Tacite, Annales, Insurrection berbère de Tacfarinas (17-24 n-è), v. 110 n-è

II, 52. Révolte de Tacfarinas

Cette même année, la guerre commença en Afrique contre Tacfarinas. C’était un Numide, déserteur des armées romaines, où il avait servi comme auxiliaire. Il réunit d’abord, pour le vol et le butin, des bandes vagabondes, accoutumées au brigandage : bientôt il sut les discipliner, les ranger sous le drapeau, les distribuer en compagnies ; enfin, de chef d’aventuriers, il devint général des Musulames. Ce peuple puissant, qui confine aux déserts de l’Afrique, et qui alors n’avait point encore de villes, prit les armes et entraîna dans la guerre les Maures, ses voisins : ceux-ci avaient pour chef Mazippa. Les forces furent partagées : Tacfarinas se chargea de tenir dans des camps et d’habituer à l’obéissance et à la discipline les hommes d’élite, armés à la romaine, tandis que Mazippa, avec les troupes légères, porterait partout l’incendie, le carnage et la terreur. Déjà ils avaient forcé les Cinithiens, nation considérable, de se joindre à eux, lorsque Furius Camillus, proconsul d’Afrique, après avoir réuni sa légion et ce qu’il y avait d’auxiliaires sous les étendards, marcha droit à l’ennemi. C’était une poignée d’hommes, eu égard à la multitude des Numides et des Maures ; mais on évitait surtout d’inspirer à ces barbares une crainte qui leur eût fait éluder nos attaques : en leur faisant espérer la victoire, on réussit à les vaincre. La légion fut placée au centre, les cohortes légères et deux ailes de cavalerie sur les flancs. Tacfarinas ne refusa pas le combat. Les Numides furent défaits ; et la gloire des armes, après de longues années, rentra dans la maison des Furius. Car, depuis le libérateur de Rome et Camillus son fils, l’honneur de gagner des batailles était passé à d’autres familles : encore le Furius dont nous parlons n’était-il pas regardé comme un grand capitaine. Tibère en fit plus volontiers devant le sénat l’éloge de ses exploits. Les pères conscrits lui décernèrent les ornements du triomphe, distinction qui, grâce au peu d’éclat de sa vie, ne lui devint pas funeste.

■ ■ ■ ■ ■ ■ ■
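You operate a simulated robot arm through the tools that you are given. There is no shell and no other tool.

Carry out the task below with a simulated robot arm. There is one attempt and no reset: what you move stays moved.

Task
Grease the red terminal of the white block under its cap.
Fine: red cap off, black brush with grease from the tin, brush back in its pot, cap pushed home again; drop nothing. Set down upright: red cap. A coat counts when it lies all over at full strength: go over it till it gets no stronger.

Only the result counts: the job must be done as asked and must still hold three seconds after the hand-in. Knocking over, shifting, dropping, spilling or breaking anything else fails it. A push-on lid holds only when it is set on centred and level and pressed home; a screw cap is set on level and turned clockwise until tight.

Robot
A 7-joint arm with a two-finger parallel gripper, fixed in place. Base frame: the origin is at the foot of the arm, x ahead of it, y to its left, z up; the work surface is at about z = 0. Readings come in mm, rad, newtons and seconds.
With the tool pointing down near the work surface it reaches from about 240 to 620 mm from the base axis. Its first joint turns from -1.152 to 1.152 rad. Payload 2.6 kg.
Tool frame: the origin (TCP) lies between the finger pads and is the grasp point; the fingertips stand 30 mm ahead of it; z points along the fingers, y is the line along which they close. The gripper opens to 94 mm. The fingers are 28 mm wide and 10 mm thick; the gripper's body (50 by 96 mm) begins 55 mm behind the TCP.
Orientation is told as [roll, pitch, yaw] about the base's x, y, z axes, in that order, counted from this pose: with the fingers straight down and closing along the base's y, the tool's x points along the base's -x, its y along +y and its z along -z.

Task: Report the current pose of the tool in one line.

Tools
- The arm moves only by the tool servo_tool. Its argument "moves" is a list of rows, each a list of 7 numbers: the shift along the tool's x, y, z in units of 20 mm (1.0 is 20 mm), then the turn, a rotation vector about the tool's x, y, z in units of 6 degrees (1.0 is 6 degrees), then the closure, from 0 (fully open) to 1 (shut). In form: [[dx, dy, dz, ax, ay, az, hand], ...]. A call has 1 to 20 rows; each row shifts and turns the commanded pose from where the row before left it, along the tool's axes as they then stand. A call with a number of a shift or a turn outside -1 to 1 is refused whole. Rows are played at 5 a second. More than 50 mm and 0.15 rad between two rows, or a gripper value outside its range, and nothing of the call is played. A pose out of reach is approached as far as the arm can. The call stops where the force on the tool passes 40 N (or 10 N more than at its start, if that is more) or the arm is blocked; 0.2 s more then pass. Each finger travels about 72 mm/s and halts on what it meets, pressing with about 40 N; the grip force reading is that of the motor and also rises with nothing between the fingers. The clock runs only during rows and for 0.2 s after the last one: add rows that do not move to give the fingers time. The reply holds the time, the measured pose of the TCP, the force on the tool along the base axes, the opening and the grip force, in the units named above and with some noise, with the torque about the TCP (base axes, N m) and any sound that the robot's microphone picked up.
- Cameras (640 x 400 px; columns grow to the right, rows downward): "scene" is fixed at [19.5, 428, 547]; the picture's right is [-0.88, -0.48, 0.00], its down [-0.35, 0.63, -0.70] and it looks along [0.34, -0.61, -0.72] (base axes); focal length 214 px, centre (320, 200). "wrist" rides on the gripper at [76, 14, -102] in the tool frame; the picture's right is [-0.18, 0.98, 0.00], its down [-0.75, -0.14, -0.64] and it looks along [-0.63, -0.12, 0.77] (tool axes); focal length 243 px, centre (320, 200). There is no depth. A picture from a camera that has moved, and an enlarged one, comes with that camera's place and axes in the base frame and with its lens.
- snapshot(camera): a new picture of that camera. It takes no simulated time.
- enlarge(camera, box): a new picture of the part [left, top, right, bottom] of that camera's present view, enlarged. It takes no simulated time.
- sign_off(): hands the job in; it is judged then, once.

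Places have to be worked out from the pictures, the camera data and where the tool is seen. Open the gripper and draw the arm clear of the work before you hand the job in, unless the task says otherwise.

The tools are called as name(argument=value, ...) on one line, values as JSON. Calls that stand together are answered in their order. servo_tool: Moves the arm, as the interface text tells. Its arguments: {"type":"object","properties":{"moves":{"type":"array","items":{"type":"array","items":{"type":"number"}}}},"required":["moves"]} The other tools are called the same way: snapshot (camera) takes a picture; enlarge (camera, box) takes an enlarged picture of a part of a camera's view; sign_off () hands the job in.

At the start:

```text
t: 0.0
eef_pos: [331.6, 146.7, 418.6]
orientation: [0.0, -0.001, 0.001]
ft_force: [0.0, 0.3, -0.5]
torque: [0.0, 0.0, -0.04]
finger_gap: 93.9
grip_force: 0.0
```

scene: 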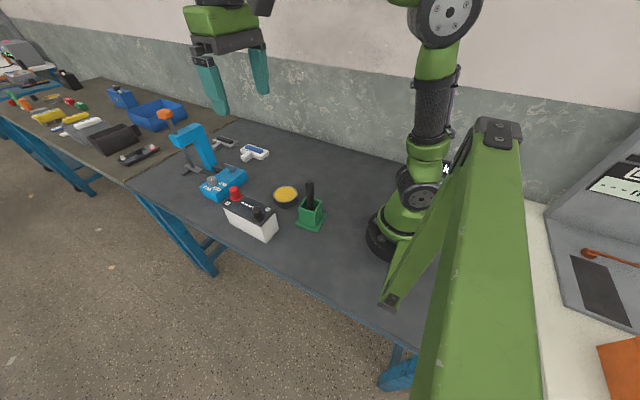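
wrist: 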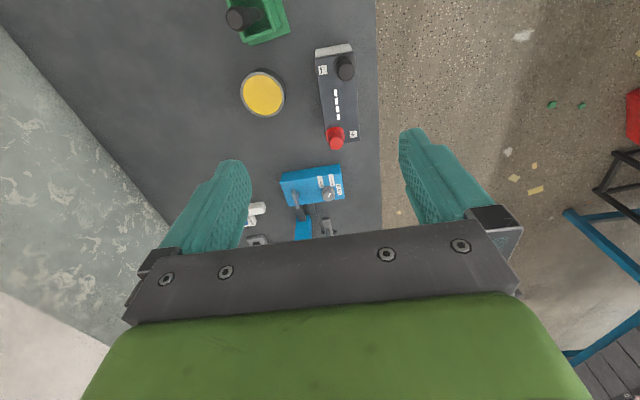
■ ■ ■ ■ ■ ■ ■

III, 20-21 Guerre en Afrique contre Tacfarinas

La même année Tacfarinas, battu l’été précédent par Camillus, ainsi que je l’ai dit, recommença la guerre en Afrique. Ce furent d’abord de simples courses, dont la vitesse le dérobait à toutes les poursuites. Bientôt il saccage les bourgades, entraîne après lui d’immenses butins, et finit par assiéger, près du fleuve Pagida (1), une cohorte romaine. Le poste avait pour commandant Décrias, intrépide soldat, capitaine expérimenté, qui tint ce siège pour un affront. Après avoir exhorté sa troupe à présenter le combat en rase campagne, il la range devant les retranchements. Elle est repoussée au premier choc : Décrias, sous une grêle de traits, se jette à travers les fuyards, les arrête, crie aux porte-enseigne “qu’il est honteux que le soldat romain tourne le dos à une bande de brigands et de déserteurs.” Couvert de blessures, ayant un oeil crevé, il n’en fait pas moins face à l’ennemi, et combat jusqu’à ce qu’il tombe mort, abandonné des siens.

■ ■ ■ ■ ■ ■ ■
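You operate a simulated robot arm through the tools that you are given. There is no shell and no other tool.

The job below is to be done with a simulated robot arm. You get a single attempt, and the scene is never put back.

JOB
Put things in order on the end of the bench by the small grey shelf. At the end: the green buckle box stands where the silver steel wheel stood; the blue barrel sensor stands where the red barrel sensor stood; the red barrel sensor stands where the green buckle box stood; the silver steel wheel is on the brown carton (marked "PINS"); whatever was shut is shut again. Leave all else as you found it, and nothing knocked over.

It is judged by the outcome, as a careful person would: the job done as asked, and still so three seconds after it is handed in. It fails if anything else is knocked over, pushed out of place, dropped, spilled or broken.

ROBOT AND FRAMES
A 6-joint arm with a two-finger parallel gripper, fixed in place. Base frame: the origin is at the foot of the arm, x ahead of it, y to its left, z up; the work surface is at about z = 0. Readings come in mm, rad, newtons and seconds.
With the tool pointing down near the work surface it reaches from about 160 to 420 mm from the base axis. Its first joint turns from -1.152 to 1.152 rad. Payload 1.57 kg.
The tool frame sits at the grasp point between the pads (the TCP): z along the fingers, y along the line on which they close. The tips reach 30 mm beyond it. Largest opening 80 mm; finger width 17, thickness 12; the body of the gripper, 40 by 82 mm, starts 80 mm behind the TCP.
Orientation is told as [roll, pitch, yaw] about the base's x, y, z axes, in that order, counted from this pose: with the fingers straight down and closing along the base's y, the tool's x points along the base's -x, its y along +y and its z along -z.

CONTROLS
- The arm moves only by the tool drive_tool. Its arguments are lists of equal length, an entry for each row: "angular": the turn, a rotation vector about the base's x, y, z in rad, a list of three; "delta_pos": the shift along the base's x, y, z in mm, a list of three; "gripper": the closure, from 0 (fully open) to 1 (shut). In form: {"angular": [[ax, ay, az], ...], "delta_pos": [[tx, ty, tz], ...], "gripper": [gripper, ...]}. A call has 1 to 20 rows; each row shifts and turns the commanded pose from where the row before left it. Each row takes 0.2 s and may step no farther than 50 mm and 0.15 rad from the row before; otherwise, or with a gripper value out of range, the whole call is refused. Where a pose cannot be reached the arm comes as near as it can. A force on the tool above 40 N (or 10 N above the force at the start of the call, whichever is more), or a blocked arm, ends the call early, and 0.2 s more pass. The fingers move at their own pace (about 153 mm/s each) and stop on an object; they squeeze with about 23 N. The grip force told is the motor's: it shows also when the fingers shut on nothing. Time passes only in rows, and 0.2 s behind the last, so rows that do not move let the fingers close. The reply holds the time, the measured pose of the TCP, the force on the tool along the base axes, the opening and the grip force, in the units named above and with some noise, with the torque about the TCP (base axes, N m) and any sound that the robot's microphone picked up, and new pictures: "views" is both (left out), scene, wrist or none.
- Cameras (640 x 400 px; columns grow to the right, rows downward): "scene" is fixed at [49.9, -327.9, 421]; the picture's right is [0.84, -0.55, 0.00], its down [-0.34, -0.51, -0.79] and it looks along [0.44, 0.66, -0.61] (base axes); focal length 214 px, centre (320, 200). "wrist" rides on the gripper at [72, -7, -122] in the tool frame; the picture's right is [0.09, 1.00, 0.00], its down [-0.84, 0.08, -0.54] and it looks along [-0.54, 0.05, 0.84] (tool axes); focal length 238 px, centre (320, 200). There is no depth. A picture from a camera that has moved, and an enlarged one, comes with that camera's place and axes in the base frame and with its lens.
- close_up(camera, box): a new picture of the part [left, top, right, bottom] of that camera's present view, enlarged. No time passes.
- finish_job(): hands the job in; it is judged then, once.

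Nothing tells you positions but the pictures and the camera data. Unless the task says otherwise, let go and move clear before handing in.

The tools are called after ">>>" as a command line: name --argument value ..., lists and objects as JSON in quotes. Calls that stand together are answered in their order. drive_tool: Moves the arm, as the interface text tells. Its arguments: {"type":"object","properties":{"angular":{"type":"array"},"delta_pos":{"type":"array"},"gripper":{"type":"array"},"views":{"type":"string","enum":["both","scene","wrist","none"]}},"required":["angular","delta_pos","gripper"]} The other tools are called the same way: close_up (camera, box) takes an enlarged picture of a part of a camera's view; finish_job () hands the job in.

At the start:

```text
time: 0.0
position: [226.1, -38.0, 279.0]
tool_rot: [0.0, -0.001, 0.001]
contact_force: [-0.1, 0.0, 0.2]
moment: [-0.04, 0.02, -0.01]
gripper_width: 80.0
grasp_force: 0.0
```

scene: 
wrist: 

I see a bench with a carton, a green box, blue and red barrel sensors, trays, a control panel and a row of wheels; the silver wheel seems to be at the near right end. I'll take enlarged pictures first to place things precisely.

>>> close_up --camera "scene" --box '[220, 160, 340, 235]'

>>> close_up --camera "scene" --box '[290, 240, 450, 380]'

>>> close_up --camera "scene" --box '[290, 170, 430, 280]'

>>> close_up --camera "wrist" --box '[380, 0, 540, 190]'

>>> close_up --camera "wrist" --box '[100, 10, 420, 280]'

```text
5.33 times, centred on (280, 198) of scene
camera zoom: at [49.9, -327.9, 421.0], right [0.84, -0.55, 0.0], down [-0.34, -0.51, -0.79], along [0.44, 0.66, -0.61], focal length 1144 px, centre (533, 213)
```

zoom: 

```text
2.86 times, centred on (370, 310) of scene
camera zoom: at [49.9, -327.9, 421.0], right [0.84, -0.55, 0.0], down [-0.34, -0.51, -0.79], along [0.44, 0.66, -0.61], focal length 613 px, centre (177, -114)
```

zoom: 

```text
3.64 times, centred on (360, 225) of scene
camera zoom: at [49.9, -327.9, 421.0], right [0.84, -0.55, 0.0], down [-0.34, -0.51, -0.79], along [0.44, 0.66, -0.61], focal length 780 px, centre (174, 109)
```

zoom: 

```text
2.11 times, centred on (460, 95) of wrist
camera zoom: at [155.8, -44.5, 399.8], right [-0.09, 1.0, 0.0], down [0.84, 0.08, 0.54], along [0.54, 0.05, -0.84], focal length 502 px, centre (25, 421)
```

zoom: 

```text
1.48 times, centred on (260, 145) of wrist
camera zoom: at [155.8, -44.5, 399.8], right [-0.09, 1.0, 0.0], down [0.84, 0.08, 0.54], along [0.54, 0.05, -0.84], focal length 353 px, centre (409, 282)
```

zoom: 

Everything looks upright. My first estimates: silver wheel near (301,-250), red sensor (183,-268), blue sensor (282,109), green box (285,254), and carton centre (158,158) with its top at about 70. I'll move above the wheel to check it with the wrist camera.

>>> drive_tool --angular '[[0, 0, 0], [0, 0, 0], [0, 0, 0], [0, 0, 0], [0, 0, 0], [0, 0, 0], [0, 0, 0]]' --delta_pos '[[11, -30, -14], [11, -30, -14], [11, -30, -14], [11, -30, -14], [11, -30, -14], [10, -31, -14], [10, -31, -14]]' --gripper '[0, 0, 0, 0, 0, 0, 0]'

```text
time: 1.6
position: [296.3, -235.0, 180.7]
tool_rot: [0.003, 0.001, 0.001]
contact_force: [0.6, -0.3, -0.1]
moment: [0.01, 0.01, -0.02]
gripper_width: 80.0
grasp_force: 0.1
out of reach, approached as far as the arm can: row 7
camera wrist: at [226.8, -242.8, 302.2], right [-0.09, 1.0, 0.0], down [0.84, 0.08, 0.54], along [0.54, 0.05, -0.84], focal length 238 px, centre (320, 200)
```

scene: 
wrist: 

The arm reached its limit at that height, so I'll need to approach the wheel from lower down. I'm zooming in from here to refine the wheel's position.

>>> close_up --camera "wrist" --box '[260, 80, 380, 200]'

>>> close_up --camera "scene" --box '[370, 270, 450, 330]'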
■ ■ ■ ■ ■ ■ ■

XXI. À la nouvelle de cet échec, L. Apronius, successeur de Camillus, plus indigné de la honte des Romains qu’alarmé du succès de l’ennemi, fit un exemple rare dans ces temps-là, et d’une sévérité antique : il décima la cohorte infâme, et tous ceux que désigna le sort expirèrent sous la verge. Cet acte de rigueur fut si efficace, qu’un corps de cinq cents vétérans défit seul les mêmes troupes de Tacfarinas, devant le fort de Thala(1), qu’elles venaient attaquer. Dans cette action, Helvius Rufus, simple soldat, eut la gloire de sauver un citoyen. Apronins lui donna la pique et le collier. Comme proconsul, il pouvait ajouter la couronne civique : il laissa ce mérite au prince, qui s’en plaignit plus qu’il n’en fut offensé. Tacfarinas, voyant ses Numides découragés et rebutés des sièges, court de nouveau la campagne, fuyant dès qu’on le presse, et bientôt revenant à la charge. Tant qu’il suivit ce plan, il se joua des efforts de l’armée romaine, qui se fatiguait vainement à le poursuivre. Lorsqu’il eut tourné sa course vers les pays maritimes, embarrassé de son butin, il lui fallut s’assujettir à des campements fixes. Alors Apronius Césianus, envoyé par son père avec de la cavalerie et des cohortes auxiliaires renforcées des légionnaires les plus agiles, battit les Numides et les rechassa dans leurs déserts.

 

IV, 23-26. Fin de Tacfarinas en Afrique

Cette année délivra enfin le peuple romain de la longue guerre du Numide Tacfarinas. Jusqu’alors nos généraux, contents d’obtenir les ornements du triomphe, laissaient reposer l’ennemi dès qu’ils croyaient les avoir mérités. Déjà trois statues couronnées de laurier s’élevaient dans Rome, et Tacfarinas mettait encore l’Afrique au pillage. Il s’était accru du secours des Maures, qui, abandonnés par la jeunesse insouciante de Ptolémée, fils de Juba, au gouvernement de ses affranchis, s’étaient soustraits par la guerre à la honte d’avoir des esclaves pour maîtres. Receleur de son butin et compagnon de ses ravages, le roi des Garamantes, sans marcher avec une armée, envoyait des troupes légères, que la renommée grossissait en proportion de l’éloignement. Du sein même de la province (1), tous les indigents, tous les hommes d’une humeur turbulente, couraient sans obstacle sous les drapeaux du Numide. En effet, Tibère, croyant l’Afrique purgée d’ennemis par les victoires de Blésus, en avait rappelé la neuvième légion ; et le proconsul de cette année, P. Dolabella, n’avait osé la retenir : il redoutait les ordres de César encore plus que les périls de la guerre.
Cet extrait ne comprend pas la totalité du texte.